The authors addressed all my concerns. The introduction, discussion and results have been suitably improved.

Author Response

Dear respected reviewer,

thank you. We appreciate your effort and your comments and suggestions greatly increased the quality of the article.

 

Kind Regards

Björn Friedrich

Reviewer 2 Report

Authors have addressed almost all my previous comments.

However, some of the points clarified in the responses should be included in the text.

In addition, it is not still clear why they do not use k-fold validation to test the system. If this procedure is not followed, obtained results are completely dependent on the particularities of the users employed for testing. More tests should be performed to average the results.
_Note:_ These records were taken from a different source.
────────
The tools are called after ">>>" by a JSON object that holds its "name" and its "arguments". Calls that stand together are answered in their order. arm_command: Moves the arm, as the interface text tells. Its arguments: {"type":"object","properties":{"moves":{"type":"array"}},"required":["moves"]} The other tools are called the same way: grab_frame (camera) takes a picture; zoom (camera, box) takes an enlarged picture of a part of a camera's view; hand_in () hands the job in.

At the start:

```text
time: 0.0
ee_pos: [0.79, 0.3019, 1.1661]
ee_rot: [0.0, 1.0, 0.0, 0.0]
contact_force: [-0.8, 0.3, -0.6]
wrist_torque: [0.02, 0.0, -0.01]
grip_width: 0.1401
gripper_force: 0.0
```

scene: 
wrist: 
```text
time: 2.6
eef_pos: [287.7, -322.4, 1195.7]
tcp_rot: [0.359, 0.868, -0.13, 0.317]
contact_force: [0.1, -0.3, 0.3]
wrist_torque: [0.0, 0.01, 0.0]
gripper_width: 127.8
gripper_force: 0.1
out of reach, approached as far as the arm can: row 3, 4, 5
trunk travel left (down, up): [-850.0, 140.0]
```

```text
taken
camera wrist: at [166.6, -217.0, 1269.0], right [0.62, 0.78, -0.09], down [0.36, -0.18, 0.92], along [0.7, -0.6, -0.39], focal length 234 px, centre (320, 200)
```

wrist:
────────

The computational cost of a k-fold validation cannot justify the fact that a more rigorous method should be employed to validate the proposal.

Author Response

Please see the attachment.

Author Response File: Author Response.pdf

This manuscript is a resubmission of an earlier submission. The following is a list of the peer review reports and author responses from that submission.


Round 1

Reviewer 1 Report

The subject of the study carried out by the authors is of interest and contributes to the state of the art of the research field. However, it is necessary to improve the manuscript by providing further development of several sections, as well as modifying various aspects related to the way in which the information and results are presented. I indicate them below:

  • The introduction section is short and lacks information. It is necessary to deepen in the context of gait analysis. Machine Learning and especially Deep Learning have contributed to this field and there are several recent studies focused on the identification of events and pathologies directly related to gait, such as [1-5]. Contemplating this quote and other related ones allows a better justification about the focus of the study.
  • The figures used are too large and make reading difficult. I suggest the edition to better fit the structure of the journal's publications. It would be necessary to modify the diagrams to make better use of the space on the page.
  • The values for each cell of the confusion matrices should be expressed in percentages, not in absolute values.
  • I suggest the inclusion of ROC curves and a discussion of the results obtained.
  • The discussion must be expanded by adding a more complete analysis of the different results obtained. I suggest combining the results and discussion sections and exposing the authors' ideas and interpretations by looking at each result (or set of results) shown.

 

 

[1] Luna-Perejón, Francisco, et al. "Low-Power Embedded System for Gait Classification Using Neural Networks." Journal of Low Power Electronics and Applications 10.2 (2020): 14.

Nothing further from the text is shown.